Friday, 8 February 2008

Lessons for an Archbishop in the Rule of Law

Serendipity is a wonderful thing. I have recently taken up The Road to Serfdom again, and happened in the last couple of days to be reading the chapter entitled “Planning and the Rule of Law” when the Archbishop of Canterbury, Dr. Rowan Williams, made his comments about the adoption of Sharia in the UK being “unavoidable”

Sharia is an emotive topic, tapping in to British fears of public beheadings and the ill-treatment of women. Consequently, much of the commentary around the subject has been rabid, suggesting that Dr. Williams is opening the gates to the barbarians. In fact, he is making a subtler but no less flawed point: that the law should take account of the personal beliefs of individuals.

This flies in the face of Western legal tradition, in which laws are supposed to be blind to the circumstances of the citizen.

Laws do not exist merely to stop people doing things that are harmful to others. Laws act as signposts, guiding us through life. At each fork in the road, the signposts tell us what we may expect and what the consequences are of our actions. But these guidelines only work if they apply equally to all, because otherwise life is entirely unpredictable.

It is the law of this land that drivers drive their cars on the left (Savoy Court aside). There is no moral purpose to this; it is entirely practical. It makes it possible for traffic to move safely. But it only works because it applies equally to all. If I am driving and I see a car approaching in the distance, I do not need to worry about what side the other driver will attempt to pass; I can plough along at the speed limit, confident that s/he will do the same and will fly past my right wing-mirror with a few inches to spare.

Similarly, if I do business with somebody, I know exactly what will happen to them if they seek to defraud me. This helps facilitate business. However, if I had to worry about what jurisdiction applied to my partner, it would make the practice of doing business more difficult. One need only look at the complexities of trading (particularly in services) internationally to see the difficulties that can result from trading in two legal systems. But at least a company is France is predictably bound by French law, even if it differs from UK law. The same would not be the case if different legal codes applied to individuals in Britain, or if the law was applied differently based on individual circumstances.

Yet this was exactly what obtained in previous times. One of the characteristic features of medieval society was differing jurisdictions: the clergy were subject to cannon law, even in civil matters; townsfolk were subject to royal and municipal law; peasants to manorial and feudal law. As (despite legal strictures) a cleric might not actually dress as a cleric, one could find that a person with whom one had entered into a contract was able to resort to an entirely different laws and courts from those one would have predicted. Not only did this make society very unpredictable (and thus less safe) for all concerned, it was also the cause of constant strife. Bluntly speaking, wars were fought over the primacy of a single font of the law.
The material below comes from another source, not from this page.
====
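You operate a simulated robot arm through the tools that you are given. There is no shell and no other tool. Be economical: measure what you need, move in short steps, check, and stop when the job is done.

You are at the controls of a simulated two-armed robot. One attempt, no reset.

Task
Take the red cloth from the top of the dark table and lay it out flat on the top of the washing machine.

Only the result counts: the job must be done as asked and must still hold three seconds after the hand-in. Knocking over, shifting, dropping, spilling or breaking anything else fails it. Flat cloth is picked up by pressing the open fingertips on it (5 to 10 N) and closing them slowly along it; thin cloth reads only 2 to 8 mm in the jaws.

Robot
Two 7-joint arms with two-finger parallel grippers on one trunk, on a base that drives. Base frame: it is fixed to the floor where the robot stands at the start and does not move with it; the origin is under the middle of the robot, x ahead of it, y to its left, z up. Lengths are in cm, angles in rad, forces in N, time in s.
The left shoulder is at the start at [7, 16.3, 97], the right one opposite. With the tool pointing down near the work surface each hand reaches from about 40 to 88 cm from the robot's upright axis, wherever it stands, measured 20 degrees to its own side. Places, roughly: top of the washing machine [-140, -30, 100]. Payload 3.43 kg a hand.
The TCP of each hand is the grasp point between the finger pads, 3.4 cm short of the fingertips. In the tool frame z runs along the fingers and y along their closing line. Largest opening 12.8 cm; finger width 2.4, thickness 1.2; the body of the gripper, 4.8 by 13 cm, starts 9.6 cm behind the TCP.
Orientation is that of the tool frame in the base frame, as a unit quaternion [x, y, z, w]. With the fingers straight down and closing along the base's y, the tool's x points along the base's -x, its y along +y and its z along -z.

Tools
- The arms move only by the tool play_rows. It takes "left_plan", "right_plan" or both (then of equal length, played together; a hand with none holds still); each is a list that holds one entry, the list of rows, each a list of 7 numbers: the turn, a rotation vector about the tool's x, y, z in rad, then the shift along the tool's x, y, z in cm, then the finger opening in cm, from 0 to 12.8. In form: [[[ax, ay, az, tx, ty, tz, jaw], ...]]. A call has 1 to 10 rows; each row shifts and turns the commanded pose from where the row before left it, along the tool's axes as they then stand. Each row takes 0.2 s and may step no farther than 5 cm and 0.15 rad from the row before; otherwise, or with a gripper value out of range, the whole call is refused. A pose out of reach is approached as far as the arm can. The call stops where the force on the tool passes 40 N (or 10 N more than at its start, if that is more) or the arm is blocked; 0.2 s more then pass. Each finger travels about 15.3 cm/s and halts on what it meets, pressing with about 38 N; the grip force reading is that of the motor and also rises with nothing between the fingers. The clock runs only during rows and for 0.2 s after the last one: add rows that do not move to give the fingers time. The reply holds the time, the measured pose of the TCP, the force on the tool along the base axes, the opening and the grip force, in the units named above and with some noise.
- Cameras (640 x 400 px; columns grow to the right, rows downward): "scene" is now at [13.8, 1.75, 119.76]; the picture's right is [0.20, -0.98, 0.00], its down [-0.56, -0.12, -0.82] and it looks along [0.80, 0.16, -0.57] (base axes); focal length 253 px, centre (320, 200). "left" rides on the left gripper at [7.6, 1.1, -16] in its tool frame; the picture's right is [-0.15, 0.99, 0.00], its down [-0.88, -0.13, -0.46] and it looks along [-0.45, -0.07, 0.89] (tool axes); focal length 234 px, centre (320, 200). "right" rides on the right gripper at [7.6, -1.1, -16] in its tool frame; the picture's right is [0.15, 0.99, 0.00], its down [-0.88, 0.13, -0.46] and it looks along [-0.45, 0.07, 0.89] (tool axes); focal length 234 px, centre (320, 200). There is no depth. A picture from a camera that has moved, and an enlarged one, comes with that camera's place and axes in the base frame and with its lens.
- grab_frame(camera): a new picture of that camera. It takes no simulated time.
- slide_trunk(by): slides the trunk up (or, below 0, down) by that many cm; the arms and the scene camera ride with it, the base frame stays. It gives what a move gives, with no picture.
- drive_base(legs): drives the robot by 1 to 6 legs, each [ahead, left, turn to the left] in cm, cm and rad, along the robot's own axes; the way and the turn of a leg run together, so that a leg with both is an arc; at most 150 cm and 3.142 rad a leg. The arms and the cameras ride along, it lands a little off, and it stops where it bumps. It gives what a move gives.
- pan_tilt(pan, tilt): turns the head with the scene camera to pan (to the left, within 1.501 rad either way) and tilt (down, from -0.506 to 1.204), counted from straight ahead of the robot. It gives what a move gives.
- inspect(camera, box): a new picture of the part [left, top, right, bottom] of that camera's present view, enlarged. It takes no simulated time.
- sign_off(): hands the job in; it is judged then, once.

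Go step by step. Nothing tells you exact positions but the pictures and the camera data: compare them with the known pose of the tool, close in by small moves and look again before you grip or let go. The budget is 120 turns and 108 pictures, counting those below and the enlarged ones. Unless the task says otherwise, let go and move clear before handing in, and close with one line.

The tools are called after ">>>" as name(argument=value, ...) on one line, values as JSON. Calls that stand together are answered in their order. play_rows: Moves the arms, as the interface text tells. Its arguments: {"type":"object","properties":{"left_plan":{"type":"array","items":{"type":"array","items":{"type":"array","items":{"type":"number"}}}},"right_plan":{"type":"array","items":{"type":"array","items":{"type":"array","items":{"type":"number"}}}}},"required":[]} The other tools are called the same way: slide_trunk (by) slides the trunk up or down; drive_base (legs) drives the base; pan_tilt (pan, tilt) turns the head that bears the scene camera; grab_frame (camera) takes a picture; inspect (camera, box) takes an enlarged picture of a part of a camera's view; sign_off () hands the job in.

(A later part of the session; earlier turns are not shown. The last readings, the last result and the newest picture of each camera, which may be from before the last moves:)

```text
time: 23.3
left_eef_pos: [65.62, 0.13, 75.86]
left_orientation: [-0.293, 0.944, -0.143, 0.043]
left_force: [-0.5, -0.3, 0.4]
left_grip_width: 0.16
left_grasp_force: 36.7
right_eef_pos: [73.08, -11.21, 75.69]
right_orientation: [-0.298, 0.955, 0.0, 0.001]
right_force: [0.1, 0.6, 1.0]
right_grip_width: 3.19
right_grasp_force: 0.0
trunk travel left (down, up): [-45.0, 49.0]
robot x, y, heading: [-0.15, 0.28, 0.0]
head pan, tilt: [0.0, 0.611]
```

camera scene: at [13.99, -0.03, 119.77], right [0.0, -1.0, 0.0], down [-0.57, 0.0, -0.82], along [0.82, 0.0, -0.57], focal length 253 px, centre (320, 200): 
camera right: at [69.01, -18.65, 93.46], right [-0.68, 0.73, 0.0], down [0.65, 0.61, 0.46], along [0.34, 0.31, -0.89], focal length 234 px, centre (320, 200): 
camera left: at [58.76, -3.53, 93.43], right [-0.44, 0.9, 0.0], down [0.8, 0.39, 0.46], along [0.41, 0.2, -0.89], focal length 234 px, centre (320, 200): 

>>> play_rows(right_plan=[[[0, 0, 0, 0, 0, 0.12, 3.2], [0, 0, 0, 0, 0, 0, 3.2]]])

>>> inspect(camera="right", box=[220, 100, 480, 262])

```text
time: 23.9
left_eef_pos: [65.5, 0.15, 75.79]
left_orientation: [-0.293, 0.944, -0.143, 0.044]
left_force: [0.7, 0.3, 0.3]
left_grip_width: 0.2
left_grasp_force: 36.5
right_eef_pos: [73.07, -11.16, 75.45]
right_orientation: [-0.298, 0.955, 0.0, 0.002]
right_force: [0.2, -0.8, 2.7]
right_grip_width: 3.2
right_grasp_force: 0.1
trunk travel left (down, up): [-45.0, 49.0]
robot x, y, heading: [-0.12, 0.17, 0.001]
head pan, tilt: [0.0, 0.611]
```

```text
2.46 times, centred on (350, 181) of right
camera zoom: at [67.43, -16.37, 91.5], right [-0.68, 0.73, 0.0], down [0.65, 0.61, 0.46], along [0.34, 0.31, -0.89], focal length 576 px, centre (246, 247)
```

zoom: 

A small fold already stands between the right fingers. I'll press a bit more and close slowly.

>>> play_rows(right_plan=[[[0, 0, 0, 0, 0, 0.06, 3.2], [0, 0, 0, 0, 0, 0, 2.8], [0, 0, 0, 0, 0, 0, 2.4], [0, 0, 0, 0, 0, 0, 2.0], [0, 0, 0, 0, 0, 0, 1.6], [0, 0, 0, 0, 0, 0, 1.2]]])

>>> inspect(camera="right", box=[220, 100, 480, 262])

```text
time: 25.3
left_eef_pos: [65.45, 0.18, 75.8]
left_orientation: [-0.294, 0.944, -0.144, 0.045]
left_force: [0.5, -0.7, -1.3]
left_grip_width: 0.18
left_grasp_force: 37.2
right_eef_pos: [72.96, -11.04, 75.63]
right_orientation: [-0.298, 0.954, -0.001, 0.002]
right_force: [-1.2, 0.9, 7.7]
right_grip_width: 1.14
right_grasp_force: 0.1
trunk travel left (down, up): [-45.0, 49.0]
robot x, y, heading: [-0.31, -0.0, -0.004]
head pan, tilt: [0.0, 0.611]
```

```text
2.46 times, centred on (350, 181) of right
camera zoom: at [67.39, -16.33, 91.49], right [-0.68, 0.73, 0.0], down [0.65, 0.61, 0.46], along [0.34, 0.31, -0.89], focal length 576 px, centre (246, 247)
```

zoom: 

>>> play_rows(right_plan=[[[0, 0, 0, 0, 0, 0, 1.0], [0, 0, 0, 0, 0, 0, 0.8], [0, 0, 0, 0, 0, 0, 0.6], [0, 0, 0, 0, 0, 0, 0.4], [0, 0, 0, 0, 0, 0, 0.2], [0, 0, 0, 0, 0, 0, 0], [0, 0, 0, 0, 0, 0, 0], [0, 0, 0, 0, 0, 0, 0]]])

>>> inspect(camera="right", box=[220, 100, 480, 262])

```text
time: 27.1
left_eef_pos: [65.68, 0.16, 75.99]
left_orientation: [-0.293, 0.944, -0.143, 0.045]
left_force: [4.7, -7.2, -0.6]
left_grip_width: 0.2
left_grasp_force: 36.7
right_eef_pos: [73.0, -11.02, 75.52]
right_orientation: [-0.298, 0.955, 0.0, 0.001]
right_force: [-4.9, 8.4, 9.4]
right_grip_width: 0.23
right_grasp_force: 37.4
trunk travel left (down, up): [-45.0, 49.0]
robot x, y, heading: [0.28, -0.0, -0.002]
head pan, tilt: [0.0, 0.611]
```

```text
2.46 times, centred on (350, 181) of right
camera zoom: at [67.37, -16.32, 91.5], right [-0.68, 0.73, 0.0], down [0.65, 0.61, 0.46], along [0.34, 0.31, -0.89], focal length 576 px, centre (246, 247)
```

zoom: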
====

As for the suggestion that judges should take into account the views of individuals (or, for that matter, their circumstances or how “deserving” they might be) when applying the law, this undermines the very principle of the Rule of Law, for it makes the application of laws arbitrary.

In mitigation, this does not entirely exclude some of the things that Dr. Williams was suggesting. There is no reason why Sharia courts could not dispense divorces if both parties were willing to subject themselves to the courts, in the same manner that two parties to a contract dispute might accept binding arbitration rather than go through the long and costly process of litigation. There should be nothing in the law that prevents free individuals entering into contracts bound by different rules, just as I am bound by the rules of the various groups and societies to which I belong (such as those of the Party and of my employer). Sharia or other courts or tribunals could retain the right to dispense punishment (such as expulsion, exclusion or even – if the subject were willing to accept it – more strict, physical or material penalties). But the individual should always have recourse to the law, to seek protection from the binding ties of conformity. And similarly, victims should have the right to demand that the same law applies to their persecutors as applies to all people.

Equality before the law is fundamental to our society. The threat to our society from Dr. Williams’ proposal would be hard to exaggerate, for the Rule of Law is probably more fundamental to freedom than any other institution, including democracy. As both Voltaire can Kant (quoted) observed, “Man is free if he needs to obey no person but solely the laws.”